- _Document text_:
┌──
Stockhorn (2190m) - Tschabold, 200m M4

Oder: Winter ist anders

Manche Sachen haben eine lange Geschichte. So auch das Stockhorn, welches im Berner Oberland zur ersten Riege der etwas höheren Gipfel zählt und mit seinem Gipfelaufbau über dem Thuner See thront. Bereits dreimal war ich hier, um irgendetwas an der Nordwand zu klettern. Zweimal haben uns angespanntere Lawinenverhältnisse zur Rückkehr beziehungsweise zum Nichtstart geführt, beim letzten Mal zwei Tage zuvor mögliche und wahrscheinliche Zeitprobleme. Also: Versuch Nummer vier!
Irgendwie schaut diese Mixedkletterei von oben häufig total uninteressant aus...

Diesmal sind wir, im Gegensatz zum Versuch vor zwei Tagen nur zu zweit unterwegs, in altbekannt-neuer Konstellation mit Isabel. Als Ziel ist schnell die (vermeintlich) leichteste Route durch die Wand auserkoren, die Tschabold-Führe. Mit vielen Quergängen streckt sie die Kletterlänge deutlich über die der alternativen Wege durch die Wand. Und da sie auch am weitesten westlich beginnt, ist der Zustieg besonders kurz. 

Heute fährt die Bahn auch bis ganz oben, im Gegensatz zu vorgestern ist die Sache dadurch wesentlich weniger komplex und wir haben uns kaum mit steilen Hängen zu befassen. Nett! In der Bahnstation mit Panoramarestaurant nutzen wir noch kurz die Sanitäranlagen, ehe mit einer zweiten Seilschaft der Zustieg zur Scharte am Westgrat angepeilt wird. 

Große Rucksäcke? Eine Frage der Perspektive!

Der ist nach den Schneefällen am Vortag nicht mehr wiederzuerkennen, aber eigentlich straight forward: einfach der Wand entlang. Keine Viertelstunde später sind wir am Einstieg, der mit einer Plakette markiert ist. Aus Mangel an (sichtbarem?) Stand stopfe ich einen 3er-Cam in das nächstbeste Loch, hält dank Verjüngung und zum Anseilen am Wandfuß reicht's allemal. 
Als Isabel ihre Kamera auspackt, fällt mir siedend heiß ein, welches Foto ich schon seit Urzeiten machen wollte:
Lecker!

Fotosession beendet, los geht's!

Seillänge 1 führt zuerst über einen mit Steigeisen nicht ganz einfach zu kletternden Aufschwung, der dann in eine Verschneidung führt. Zumindest ist das der Weg, der sich mir aufdrängt, Haken hatte es nirgendwo (sichtbar). Also rein da. Leider ist der Riss im Verschneidungsgrund genau für Camgröße Nummer 3, also sind erstmal die weiter oben liegenden Verjüngungen anzuklettern, dann lässt sich auch legen. Über perfekt durchgefrorene Graspolster und Schnee geht's weiter aufwärts, unter einen weiteren Felsaufschwung. Ich schaue zuerst nach Haken, sehe aber an den dafür infragekommenden Stellen nix. Aber weiter links steckt auf ziemlich komischer Höhe ein einzelner Bohrhaken neueren Datums. Ich schaufle rundherum frei auf der Suche nach einem zweiten Fixpunkt, aber zu finden ist nix. also Schlinge einhängen und mich unten festmachen. Ich hole Isabel nach und wir sind uns unsicher, ob wir auf einem sehr breiten Band etwas unterhalb bereits die lange Querung beginnen sollten oder ob es eines der weiter oben liegenden Bänder sei. Ich lasse sie ab und scouten, wie das untere Band aussieht. Sehr einfach, Gehgelände, abere eben auch kein Material. Etwas ratlos sind wir hier, weil wirklich überall schaut's komisch aus. Zudück am Stand beschließen wir, sämtliche Möglichkeiten auszuchecken, bevor wir unten auskneifen und uns in eine unter Umständen doofe Lage befödern.
└──
- _Source excerpt_:
┌──
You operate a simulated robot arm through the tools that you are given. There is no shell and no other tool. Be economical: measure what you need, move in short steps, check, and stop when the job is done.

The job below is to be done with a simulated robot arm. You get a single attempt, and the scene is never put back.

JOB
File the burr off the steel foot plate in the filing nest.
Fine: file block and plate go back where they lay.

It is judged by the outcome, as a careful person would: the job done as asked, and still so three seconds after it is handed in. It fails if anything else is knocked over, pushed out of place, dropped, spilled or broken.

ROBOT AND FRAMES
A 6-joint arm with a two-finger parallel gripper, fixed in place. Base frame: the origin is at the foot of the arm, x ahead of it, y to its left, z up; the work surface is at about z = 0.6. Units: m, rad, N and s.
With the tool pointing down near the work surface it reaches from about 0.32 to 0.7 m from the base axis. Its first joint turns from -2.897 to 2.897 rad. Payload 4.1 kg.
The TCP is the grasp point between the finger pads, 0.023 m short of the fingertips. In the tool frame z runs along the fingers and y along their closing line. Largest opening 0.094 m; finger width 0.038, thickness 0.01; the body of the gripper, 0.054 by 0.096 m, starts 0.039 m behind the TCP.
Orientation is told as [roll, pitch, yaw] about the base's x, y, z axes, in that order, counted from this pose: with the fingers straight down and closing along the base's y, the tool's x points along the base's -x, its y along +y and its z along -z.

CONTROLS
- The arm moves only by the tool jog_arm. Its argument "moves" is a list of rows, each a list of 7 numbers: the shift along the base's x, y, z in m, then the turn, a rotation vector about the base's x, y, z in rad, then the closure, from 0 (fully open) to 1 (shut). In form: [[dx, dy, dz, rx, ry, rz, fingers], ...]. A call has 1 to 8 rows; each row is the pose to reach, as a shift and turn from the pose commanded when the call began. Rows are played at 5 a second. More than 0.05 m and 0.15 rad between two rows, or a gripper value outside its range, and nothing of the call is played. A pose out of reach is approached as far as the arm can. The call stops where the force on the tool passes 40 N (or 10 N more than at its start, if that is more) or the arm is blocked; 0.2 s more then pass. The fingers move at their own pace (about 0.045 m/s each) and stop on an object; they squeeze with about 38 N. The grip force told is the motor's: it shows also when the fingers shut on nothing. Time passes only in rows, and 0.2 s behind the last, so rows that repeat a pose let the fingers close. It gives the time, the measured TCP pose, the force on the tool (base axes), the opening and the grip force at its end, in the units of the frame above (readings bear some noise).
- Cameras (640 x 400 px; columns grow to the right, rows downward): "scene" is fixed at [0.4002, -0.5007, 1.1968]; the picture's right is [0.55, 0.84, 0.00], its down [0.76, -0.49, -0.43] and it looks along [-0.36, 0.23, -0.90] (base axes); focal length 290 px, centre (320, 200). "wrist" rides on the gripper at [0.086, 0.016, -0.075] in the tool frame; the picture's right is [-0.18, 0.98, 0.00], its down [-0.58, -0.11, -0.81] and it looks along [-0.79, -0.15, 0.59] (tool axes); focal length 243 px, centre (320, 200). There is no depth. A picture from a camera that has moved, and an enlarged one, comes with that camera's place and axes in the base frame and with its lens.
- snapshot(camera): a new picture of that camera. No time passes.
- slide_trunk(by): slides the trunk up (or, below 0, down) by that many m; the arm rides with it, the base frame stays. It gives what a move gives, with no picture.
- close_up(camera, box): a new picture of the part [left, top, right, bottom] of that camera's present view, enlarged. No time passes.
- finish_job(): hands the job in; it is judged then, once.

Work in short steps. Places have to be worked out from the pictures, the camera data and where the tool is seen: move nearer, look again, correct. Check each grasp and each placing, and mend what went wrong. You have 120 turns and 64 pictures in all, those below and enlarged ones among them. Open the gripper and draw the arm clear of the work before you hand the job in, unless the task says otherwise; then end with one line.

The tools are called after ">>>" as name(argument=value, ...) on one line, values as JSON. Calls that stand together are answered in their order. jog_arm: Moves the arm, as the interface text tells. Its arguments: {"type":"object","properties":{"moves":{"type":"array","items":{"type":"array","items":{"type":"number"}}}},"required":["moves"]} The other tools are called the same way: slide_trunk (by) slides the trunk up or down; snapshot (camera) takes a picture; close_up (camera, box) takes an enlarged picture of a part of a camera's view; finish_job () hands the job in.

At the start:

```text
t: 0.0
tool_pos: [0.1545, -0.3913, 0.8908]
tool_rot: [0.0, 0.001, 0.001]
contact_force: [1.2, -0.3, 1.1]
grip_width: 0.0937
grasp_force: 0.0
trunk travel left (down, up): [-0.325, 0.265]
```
└──
- _Exercise tasks_:
(a) Provide the original wording of the document text from "Manche Sachen haben" as far as "total uninteressant aus...".
(b) Give the continuation of the document text.

- _Task results_:
(a)
Manche Sachen haben eine lange Geschichte. So auch das Stockhorn, welches im Berner Oberland zur ersten Riege der etwas höheren Gipfel zählt und mit seinem Gipfelaufbau über dem Thuner See thront. Bereits dreimal war ich hier, um irgendetwas an der Nordwand zu klettern. Zweimal haben uns angespanntere Lawinenverhältnisse zur Rückkehr beziehungsweise zum Nichtstart geführt, beim letzten Mal zwei Tage zuvor mögliche und wahrscheinliche Zeitprobleme. Also: Versuch Nummer vier!
Irgendwie schaut diese Mixedkletterei von oben häufig total uninteressant aus...

(b)
Seillänge 1.5 führt mich vom Bohrhaken nach rechts oben, wo ich eine Verschneidung ansehe, die ich mir vorhin bereits kurz angesehen hatte. Sieht noch immer schräg aus. Also schaufeln. Den einen Kubikmeter werde ich hier sicher freigelegt haben, aber das war auch nötig: So offenbaren sich auf der Platte Trittmöglichkeiten, auch wenn keine Sicherung auftaut. Nach diesen drei Metern ist die Wiese wieder gemäht bzw. gefroren und über ein solches Gras-Schneefeld geht's bergauf. An einem Haken hängt ein alter Karabiner, vermutlich aus einem Rückzug. Auch hier ist rundherum weder Haken noch Placement zu finden, aber es handelt sich auch hier wieder um einen Bohrhaken neueren Datums, also basst scho!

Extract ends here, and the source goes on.